2013-01-24 / Opinions

A visit to the Grand Ole Opry brings precious memories


NASHVILLE – This time of the year brings about something of a down time for the Grand Ole Opry. The historic spectacular of WSM Radio does not go into hibernation in January but there is less interest in the Opry in the first month than at any time of the year.

In January, the Opry moves from the showcase facility out on Briley Parkway to the old Ryman Auditorium in downtown Nashville where it flourished for years—in the days of Roy Acuff, Ernest Tubb, Bill Monroe, Eddy Arnold, Grandpa Jones and Hank Williams. If you love country music, those were the days which stir your soul and make you pine for the past when country music was not exactly cool except with a segment of the population which worked for a blue-collar living and underscored traditional American values.

Whisperin’ Bill Anderson had made arrangements for back stage accommodations at the Ryman, and I was filled with anticipation to stand where the aforementioned Opry icons made history. The only thing that would have made it better, other than a reincarnation of those memorable characters, would have been an opportunity to sit on a sack of Martha White Flour. It was the same kind of rush you get when you went to Yankee Stadium—the House that Ruth built—or crossed the Golden Gate Bridge that first time. Playing the Augusta National. Seeing Georgia win a big bowl game. Getting a date with a camups beauty queen.

There is a new floor on the stage now. A circle was cut from the old stage and inlaid at the Gaylord Opryland stage, but the Ryman, aside from a redo of the dressing rooms, looks pretty much like it did in 1892 when a riverboat gambler and saloon owner, Sam Ryman, built the Union Gospel Tabernacle which became the home of the Grand Ole Opry in 1943. Like forever, the audience sits in church pews, befitting a house of worship.

As Whisperin’ Bill waked out of his dressing room, a shrine to Johnny Cash, to the 2nd floor balcony, you could see the reverence in his emotions as he recalled his past. “When I performed here for the first time in January 1959, I was about the happiest I have ever been in my life. I can’t tell you what it means to come back here each year. The acoustics in this place are amazing. I’ve spent a lot of happy hours here. Performing at the Ryman will always rank as a highlight of my career.”

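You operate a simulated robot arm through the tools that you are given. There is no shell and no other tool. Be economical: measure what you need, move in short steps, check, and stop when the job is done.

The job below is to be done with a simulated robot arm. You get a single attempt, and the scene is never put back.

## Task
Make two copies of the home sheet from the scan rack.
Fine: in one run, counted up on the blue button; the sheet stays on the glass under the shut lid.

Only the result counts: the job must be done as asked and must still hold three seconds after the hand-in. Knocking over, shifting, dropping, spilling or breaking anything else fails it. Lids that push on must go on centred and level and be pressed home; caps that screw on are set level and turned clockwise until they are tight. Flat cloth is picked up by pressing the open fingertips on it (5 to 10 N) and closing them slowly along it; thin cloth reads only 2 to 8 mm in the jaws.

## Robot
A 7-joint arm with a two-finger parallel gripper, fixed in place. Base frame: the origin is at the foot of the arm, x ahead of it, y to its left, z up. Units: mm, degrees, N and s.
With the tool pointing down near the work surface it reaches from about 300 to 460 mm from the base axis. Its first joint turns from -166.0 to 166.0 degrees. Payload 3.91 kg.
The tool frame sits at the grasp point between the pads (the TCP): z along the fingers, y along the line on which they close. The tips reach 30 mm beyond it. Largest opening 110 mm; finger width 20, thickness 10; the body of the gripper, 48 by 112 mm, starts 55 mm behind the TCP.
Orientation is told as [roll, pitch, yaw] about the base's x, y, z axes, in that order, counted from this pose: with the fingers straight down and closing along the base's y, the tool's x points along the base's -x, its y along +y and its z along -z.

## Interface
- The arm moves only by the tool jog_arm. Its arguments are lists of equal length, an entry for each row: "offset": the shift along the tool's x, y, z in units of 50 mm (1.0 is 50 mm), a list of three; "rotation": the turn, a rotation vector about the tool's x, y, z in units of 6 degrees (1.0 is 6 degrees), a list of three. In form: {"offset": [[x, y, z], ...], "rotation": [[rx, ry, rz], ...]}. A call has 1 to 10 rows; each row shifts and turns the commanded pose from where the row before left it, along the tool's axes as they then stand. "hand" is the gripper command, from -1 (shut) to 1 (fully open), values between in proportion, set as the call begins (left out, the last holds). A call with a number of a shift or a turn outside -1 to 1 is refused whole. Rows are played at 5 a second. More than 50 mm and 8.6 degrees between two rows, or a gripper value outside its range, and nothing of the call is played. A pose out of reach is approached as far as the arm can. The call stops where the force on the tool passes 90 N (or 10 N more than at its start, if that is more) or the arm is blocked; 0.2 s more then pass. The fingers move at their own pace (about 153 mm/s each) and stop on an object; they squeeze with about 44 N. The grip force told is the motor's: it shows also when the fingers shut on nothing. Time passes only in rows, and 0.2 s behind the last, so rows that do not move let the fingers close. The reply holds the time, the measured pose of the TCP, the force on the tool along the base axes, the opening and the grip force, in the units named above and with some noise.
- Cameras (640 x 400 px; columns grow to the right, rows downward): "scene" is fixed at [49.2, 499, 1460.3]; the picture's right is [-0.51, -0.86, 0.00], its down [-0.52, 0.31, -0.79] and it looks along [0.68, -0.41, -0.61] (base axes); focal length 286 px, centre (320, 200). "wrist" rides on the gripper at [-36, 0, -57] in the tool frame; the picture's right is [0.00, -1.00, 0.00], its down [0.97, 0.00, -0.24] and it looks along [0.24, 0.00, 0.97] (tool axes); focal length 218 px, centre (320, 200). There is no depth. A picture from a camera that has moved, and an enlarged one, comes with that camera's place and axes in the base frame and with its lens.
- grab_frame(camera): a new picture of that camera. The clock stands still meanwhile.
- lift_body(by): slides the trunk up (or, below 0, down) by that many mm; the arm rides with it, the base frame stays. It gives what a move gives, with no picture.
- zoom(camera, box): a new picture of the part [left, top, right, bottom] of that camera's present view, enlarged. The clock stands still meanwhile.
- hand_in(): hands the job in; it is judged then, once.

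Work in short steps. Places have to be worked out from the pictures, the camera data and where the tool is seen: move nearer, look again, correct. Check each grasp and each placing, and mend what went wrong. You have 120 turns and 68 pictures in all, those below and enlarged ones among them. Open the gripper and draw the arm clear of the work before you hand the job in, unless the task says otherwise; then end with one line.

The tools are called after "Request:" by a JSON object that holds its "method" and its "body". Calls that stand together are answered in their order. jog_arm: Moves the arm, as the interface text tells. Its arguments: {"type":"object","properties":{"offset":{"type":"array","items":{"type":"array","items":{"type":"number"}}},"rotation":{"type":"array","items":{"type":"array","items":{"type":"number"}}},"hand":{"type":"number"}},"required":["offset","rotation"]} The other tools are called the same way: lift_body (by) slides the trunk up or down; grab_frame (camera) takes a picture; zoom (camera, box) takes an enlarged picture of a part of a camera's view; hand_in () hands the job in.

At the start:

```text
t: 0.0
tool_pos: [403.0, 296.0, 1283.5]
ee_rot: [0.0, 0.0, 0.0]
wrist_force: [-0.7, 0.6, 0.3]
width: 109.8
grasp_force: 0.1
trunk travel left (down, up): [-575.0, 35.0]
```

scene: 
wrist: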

The Opry is still a signature program of WSM, 650 on your dial. WSM, a 50,000 watt, clear channel station, got its start in 1925 as a unit of National Life and Accident Insurance Co., getting its call letters from the theme, “We Shield Millions.” When the Prince Albert sponsored show affiliated with NBC, the Opry went Coast-to-Coast with a lineup of 143 stations. Country became cool almost overnight.

The Opry eventually outgrew the Ryman, but in 1992 Emmyou Harris returned to the Ryman for a series of concerts and recorded an album, “At the Ryman,” which prompted an effort to restore and reuse the ole church themed auditorium which is known as “The Mother Church of Country Music.”

In December, the Rockettes send a troupe to high kick at Opryland which gives the Opry a break. In January, as everybody is resettling and recharging, the Opry moves to the Ryman. You still get your money’s worth with familiar stars, in addition to Whisperin’ Bill, Ricky Skaggs, Jim Ed Brown, The Whites, Jimmy C. Newman and Jean Shepard on stage. Here recently, Shepard sang the Tennessee Waltz in memory of Patti Paige who died late last year. Jimmy C. Newman twanged his signature title, “Cry, Cry Darlin’.” At 85, he still connects with country music fans.

We won’t ever forget the Opry ole timers like Sarah Ophelia Colley Cannon. You’ll remember her if I say, “Minnie Pearl.” Like Babe Ruth and Coca-Cola, the fame of yesteryear’s iconic country stars is enduring; like a Coke in the short bottle, I really miss ’em.